### What to produce
Copy out each line that mentions the word "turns".

### Entries
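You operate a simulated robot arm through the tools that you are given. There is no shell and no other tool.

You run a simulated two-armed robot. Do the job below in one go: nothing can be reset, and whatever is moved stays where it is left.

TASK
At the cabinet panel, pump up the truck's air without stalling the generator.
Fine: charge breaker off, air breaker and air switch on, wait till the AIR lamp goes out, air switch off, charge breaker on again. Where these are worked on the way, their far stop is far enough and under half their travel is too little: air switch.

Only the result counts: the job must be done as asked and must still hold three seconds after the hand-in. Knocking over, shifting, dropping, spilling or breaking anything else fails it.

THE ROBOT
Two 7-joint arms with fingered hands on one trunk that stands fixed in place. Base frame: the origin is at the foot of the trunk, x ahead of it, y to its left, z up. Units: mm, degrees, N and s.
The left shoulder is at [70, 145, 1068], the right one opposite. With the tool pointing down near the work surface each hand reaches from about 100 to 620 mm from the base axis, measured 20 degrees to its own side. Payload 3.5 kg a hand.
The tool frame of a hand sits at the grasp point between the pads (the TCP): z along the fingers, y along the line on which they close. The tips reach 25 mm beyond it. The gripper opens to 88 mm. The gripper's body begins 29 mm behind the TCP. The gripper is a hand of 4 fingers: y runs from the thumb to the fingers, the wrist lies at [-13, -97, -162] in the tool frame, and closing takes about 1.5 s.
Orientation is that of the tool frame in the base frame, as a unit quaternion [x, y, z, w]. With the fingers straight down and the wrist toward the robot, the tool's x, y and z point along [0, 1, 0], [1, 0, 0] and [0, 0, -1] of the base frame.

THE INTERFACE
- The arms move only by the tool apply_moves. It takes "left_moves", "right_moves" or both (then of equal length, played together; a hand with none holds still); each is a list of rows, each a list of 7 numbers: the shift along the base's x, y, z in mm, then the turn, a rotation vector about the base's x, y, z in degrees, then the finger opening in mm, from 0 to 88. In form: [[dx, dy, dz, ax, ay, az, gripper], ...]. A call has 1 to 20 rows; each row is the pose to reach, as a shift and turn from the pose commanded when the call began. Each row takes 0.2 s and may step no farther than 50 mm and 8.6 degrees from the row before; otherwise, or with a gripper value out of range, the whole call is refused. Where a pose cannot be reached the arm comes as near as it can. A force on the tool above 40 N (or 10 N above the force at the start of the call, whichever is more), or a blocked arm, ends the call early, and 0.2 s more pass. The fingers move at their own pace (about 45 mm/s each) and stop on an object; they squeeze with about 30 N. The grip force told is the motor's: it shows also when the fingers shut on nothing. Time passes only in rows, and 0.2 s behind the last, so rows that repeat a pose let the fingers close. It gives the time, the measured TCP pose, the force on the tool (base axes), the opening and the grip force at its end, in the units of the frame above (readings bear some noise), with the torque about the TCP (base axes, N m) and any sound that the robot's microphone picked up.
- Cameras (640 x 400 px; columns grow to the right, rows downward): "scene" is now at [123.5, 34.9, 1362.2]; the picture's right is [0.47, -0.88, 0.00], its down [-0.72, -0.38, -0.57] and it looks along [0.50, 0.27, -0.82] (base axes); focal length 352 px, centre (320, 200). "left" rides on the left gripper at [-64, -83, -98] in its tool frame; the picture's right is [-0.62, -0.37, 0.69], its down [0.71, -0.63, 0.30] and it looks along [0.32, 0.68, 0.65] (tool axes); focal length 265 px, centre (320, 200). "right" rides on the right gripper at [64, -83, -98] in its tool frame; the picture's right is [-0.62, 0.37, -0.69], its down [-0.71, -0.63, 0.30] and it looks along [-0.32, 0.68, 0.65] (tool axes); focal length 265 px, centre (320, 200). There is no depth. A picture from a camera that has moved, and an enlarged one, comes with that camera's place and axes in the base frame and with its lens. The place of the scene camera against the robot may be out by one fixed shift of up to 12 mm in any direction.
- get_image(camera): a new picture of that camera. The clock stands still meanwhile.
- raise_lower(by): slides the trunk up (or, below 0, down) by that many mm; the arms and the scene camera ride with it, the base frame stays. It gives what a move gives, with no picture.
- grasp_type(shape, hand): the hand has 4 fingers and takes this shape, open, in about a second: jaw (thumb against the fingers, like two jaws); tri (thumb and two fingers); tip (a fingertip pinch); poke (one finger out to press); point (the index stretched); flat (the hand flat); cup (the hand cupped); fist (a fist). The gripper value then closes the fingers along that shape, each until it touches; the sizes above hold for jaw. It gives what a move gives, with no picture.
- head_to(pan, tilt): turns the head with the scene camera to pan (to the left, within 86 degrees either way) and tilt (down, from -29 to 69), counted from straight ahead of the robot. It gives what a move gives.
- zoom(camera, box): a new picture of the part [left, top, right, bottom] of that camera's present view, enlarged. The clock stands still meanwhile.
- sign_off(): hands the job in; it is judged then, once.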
==
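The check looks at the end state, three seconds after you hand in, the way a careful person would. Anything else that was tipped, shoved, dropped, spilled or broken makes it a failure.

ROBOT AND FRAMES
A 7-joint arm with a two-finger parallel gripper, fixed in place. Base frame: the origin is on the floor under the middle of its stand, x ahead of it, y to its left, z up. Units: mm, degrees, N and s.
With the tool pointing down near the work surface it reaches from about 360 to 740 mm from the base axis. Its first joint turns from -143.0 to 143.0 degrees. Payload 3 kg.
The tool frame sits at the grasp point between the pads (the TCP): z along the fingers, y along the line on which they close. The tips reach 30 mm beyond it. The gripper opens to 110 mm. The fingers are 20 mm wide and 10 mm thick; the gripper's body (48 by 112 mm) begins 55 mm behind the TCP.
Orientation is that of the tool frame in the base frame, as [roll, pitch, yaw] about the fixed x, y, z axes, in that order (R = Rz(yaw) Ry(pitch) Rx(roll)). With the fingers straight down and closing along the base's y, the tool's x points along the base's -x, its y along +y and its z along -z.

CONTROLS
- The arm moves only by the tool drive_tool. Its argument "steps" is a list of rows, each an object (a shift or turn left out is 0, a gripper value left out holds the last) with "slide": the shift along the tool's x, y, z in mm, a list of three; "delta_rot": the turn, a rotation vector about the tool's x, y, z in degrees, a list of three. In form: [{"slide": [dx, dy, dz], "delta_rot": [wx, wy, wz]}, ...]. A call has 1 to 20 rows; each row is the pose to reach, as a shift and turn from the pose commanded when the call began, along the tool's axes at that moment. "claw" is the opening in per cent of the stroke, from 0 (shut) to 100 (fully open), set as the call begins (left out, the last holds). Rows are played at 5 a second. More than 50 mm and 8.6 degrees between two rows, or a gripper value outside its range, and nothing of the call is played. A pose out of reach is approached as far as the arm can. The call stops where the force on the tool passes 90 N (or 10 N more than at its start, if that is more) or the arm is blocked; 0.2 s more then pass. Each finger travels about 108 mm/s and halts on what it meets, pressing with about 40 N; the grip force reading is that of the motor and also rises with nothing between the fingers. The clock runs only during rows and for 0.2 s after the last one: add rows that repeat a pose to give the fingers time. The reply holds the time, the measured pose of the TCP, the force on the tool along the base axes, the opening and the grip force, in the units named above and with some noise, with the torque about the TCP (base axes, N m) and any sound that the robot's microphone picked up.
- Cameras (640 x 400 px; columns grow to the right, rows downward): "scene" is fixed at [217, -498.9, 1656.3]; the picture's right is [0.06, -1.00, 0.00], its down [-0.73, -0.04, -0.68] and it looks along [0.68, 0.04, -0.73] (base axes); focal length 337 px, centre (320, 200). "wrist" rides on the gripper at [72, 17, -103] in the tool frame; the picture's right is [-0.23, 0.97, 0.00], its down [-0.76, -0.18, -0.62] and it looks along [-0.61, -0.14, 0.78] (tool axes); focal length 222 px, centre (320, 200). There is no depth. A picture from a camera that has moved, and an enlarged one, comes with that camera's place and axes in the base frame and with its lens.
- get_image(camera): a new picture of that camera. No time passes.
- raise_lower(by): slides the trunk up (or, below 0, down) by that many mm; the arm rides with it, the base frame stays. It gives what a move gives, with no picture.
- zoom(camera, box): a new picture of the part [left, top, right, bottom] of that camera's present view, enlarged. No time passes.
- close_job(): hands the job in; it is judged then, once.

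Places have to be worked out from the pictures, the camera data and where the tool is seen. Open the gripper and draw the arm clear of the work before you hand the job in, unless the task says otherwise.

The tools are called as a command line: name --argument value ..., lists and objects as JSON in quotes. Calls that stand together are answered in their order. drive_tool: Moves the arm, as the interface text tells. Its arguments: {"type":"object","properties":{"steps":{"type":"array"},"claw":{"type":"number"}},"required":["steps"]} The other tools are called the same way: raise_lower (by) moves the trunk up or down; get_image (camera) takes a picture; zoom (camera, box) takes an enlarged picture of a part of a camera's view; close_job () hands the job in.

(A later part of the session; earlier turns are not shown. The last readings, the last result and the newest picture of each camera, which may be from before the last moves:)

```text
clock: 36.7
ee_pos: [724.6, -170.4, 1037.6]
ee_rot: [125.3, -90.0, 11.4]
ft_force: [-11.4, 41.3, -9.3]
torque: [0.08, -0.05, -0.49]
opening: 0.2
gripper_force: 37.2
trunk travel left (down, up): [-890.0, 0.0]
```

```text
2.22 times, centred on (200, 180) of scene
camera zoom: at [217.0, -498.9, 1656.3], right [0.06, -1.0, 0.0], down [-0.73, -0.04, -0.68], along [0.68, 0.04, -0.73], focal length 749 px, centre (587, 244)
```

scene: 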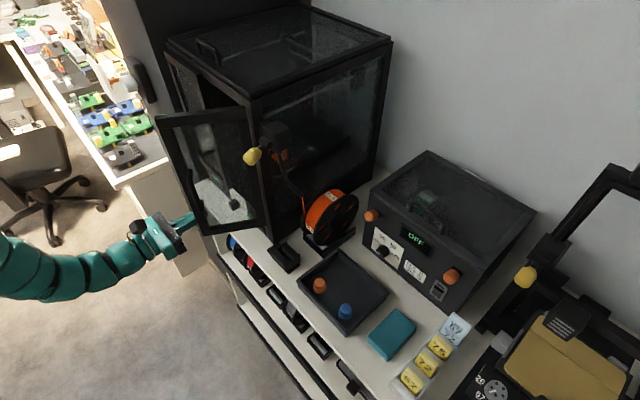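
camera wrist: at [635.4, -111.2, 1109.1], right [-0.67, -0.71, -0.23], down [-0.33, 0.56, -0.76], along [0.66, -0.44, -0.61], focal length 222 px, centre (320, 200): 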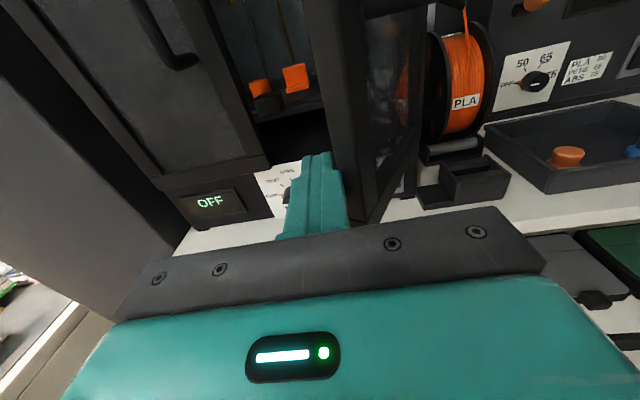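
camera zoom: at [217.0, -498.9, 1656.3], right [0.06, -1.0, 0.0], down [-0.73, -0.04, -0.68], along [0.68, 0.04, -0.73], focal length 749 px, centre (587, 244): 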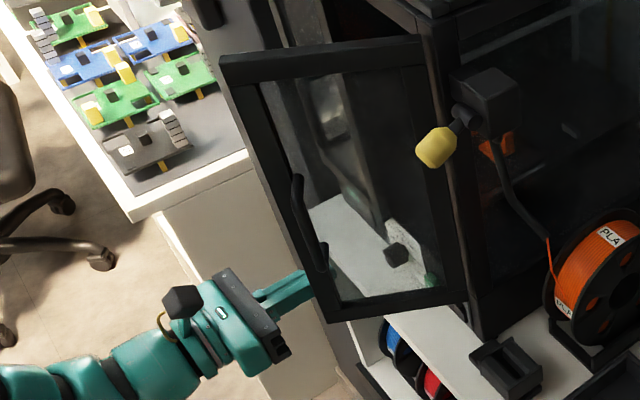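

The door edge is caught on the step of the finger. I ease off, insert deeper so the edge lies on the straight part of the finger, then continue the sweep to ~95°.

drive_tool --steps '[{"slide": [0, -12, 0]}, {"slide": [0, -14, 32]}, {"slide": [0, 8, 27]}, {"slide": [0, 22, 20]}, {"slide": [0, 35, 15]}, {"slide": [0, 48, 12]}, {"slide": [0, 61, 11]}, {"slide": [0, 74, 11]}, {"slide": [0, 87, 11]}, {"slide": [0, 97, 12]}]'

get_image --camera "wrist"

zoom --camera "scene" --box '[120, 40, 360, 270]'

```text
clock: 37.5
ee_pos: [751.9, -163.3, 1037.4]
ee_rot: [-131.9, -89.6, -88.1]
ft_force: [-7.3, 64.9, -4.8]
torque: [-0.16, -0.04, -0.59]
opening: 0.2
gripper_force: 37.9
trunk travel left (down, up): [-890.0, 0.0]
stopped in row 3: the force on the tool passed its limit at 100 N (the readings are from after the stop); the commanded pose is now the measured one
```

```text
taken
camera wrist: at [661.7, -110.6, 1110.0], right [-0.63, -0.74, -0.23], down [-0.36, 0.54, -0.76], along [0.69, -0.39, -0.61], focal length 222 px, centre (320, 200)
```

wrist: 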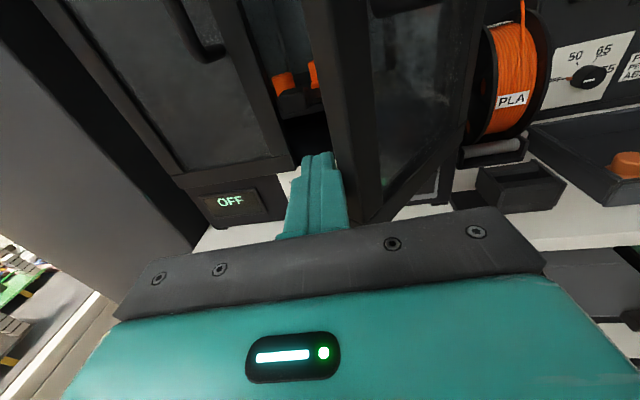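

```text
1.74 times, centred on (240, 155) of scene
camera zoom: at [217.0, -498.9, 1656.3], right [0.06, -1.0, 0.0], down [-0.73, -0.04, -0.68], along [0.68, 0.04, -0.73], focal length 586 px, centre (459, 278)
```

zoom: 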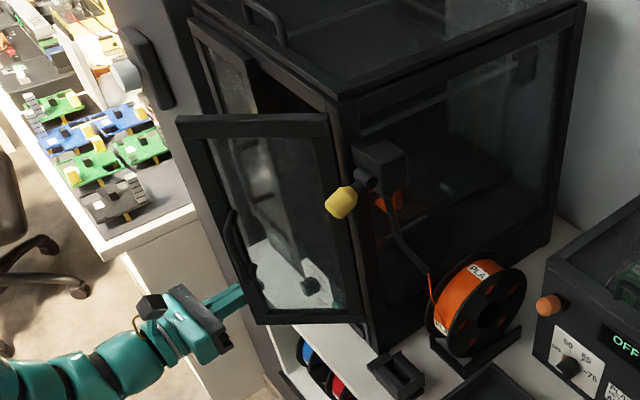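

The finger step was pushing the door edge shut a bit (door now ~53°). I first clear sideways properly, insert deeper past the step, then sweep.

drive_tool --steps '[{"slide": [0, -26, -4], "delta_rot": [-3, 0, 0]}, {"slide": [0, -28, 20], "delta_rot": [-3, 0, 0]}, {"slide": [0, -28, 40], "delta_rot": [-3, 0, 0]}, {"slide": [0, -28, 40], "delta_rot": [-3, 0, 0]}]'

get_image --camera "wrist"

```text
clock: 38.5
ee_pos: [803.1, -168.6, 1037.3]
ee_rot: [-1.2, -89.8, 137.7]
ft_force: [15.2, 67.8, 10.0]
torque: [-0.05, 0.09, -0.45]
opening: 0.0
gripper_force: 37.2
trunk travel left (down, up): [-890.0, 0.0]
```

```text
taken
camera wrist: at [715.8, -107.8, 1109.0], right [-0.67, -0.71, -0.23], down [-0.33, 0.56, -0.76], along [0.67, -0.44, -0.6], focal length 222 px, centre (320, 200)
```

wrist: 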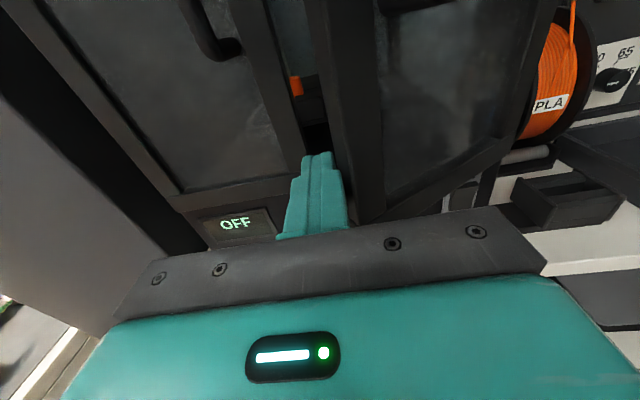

### Result for this exercise
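- head_to(pan, tilt): turns the head with the scene camera to pan (to the left, within 86 degrees either way) and tilt (down, from -29 to 69), counted from straight ahead of the robot. It gives what a move gives.
With the tool pointing down near the work surface it reaches from about 360 to 740 mm from the base axis. Its first joint turns from -143.0 to 143.0 degrees. Payload 3 kg.
(A later part of the session; earlier turns are not shown. The last readings, the last result and the newest picture of each camera, which may be from before the last moves:)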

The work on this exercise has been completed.